Count II of plaintiffs' second amended complaint is therefore dismissed for lack of jurisdiction.

3. Interference with Business Relations (Count IV)

According to plaintiffs, Pacholok continued to represent to third parties that he was affiliated with Induction even after he had severed ties with the company. See [139] ¶ 54. This, plaintiffs say-in combination with Pacholok's having licensed the patents-in-suit to plaintiffs' competitor-constituted a wrongful interference with Induction's business. See id. Like plaintiffs' claim for fiduciary breach, this claim is a matter of state law, and federal jurisdiction (if any) is limited to supplemental jurisdiction. Here again, however, I find no commonality between the facts underlying the state-law claim and those underlying the request for declaratory judgment on the Stock Purchase Agreement. Whether Pacholok misled third parties into believing that he was still a part of Induction-or cut plaintiffs out of receiving royalty payments (and profits) by unilaterally licensing the patents-in-suit to Lace Technologies-is unconnected to whether, between 2007 and 2013, Induction sold products embodying either patented invention.

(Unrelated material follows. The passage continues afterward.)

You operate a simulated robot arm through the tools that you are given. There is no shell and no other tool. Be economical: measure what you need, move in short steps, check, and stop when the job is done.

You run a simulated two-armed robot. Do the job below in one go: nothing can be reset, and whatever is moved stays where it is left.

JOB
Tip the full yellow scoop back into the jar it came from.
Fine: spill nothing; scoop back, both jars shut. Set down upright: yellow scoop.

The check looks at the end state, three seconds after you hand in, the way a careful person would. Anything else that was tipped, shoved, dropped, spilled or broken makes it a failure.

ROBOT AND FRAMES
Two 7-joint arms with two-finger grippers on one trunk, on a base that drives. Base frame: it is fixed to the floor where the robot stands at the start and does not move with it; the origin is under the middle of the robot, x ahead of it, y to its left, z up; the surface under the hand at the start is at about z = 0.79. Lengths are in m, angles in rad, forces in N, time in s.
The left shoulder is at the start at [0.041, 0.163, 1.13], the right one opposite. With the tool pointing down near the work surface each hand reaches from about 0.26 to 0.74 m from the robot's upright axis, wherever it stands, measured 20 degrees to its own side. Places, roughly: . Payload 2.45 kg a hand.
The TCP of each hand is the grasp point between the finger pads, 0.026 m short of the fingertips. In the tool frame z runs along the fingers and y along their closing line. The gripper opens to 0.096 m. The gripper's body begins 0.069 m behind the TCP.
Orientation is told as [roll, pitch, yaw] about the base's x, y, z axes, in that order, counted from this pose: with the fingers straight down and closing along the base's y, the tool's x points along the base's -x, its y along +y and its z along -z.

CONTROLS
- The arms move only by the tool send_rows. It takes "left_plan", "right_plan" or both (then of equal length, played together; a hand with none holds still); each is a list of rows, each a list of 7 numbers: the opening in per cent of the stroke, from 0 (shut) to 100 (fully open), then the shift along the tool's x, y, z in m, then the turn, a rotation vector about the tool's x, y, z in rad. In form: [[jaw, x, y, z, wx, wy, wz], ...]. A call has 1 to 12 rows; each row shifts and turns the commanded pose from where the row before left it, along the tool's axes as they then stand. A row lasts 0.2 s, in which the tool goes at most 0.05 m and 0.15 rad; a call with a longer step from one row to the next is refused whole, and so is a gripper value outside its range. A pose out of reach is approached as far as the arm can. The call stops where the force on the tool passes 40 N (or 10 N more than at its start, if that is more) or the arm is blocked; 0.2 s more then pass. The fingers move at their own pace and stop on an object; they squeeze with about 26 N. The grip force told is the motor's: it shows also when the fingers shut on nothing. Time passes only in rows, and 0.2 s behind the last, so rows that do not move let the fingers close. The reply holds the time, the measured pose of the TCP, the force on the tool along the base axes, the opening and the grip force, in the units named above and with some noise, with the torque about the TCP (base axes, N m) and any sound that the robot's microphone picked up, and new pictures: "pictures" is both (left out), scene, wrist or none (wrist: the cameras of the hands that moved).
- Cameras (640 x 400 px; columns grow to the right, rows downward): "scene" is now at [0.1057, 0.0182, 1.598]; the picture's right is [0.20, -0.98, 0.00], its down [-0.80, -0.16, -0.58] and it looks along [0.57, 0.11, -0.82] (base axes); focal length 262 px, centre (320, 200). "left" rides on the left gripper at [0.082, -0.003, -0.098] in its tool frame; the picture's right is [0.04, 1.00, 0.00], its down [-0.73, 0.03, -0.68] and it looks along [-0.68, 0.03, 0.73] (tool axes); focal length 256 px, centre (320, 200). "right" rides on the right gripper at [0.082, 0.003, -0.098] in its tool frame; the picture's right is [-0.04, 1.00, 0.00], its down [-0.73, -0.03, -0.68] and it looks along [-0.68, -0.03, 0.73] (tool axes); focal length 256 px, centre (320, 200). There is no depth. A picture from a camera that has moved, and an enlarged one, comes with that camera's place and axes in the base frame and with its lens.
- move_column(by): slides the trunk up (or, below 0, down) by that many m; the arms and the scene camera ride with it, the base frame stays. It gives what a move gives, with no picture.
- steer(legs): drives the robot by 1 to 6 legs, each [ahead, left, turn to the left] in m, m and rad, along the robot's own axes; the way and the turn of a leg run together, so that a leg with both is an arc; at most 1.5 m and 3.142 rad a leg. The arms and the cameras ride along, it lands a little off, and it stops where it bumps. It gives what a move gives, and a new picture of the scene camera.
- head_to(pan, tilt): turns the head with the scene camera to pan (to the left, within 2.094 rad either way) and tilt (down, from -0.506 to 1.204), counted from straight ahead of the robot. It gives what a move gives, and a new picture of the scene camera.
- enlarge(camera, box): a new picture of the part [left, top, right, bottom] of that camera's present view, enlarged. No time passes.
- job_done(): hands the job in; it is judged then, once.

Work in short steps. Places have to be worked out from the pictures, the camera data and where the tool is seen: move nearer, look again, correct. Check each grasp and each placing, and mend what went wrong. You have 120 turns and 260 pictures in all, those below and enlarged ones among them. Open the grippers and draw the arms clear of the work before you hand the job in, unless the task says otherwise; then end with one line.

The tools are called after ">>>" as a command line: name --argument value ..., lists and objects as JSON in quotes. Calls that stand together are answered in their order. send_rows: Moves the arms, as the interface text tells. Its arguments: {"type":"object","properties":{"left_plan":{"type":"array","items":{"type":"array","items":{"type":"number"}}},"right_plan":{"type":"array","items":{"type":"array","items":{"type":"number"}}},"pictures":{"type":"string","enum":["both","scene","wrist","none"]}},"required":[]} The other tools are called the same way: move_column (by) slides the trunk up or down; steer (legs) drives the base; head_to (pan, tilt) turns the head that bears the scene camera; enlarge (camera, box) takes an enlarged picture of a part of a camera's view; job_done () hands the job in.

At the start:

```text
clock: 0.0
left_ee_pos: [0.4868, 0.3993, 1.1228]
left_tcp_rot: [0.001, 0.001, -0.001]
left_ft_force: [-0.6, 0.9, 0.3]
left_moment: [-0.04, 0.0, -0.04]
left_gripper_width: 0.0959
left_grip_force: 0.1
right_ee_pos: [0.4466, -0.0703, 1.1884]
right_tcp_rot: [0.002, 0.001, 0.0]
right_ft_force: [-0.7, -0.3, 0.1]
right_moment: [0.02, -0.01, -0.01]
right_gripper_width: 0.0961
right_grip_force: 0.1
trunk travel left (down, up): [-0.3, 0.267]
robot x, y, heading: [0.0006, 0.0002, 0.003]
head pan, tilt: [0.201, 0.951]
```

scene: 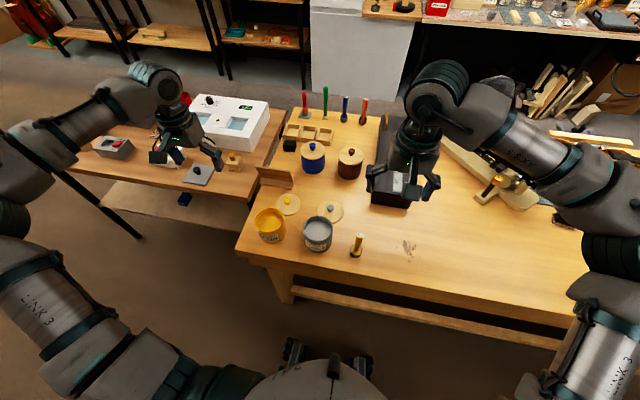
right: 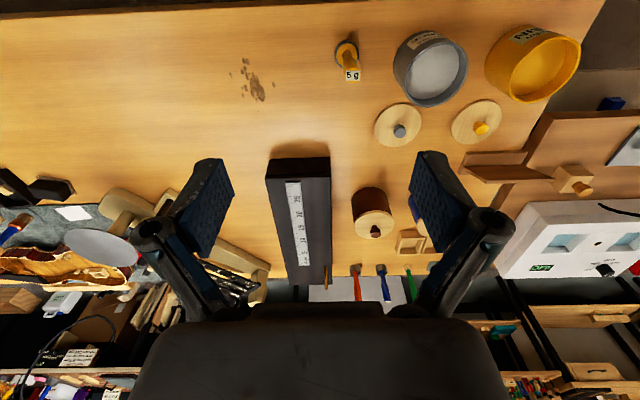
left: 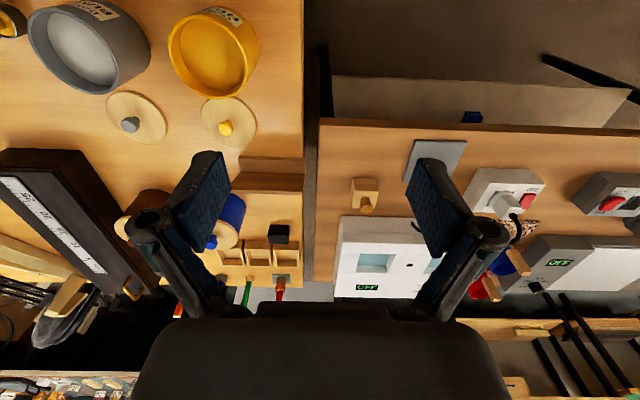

Count IV of plaintiffs' second amended complaint is therefore dismissed for lack of jurisdiction.

IV. Conclusion

Pacholok's retention of ownership rights in the patents-in-suit has created a thorn in the side of Induction, and the company's attempt to sever ties through contractual arrangements has in a sense backfired-preventing Induction from accessing a federal forum to resolve the most pressing of the parties' disputes: control over the patents. In the end, that fight belongs in state court. For the reasons discussed above, Pacholok's motion to dismiss is granted in part and denied in part. The motion is denied as it pertains to plaintiffs' request for a declaration that no money is owed Pacholok under the Stock Purchase Agreement (Count V). The motion is granted as it pertains to all other claims in the second amended complaint, [139], which are dismissed without prejudice for lack of jurisdiction.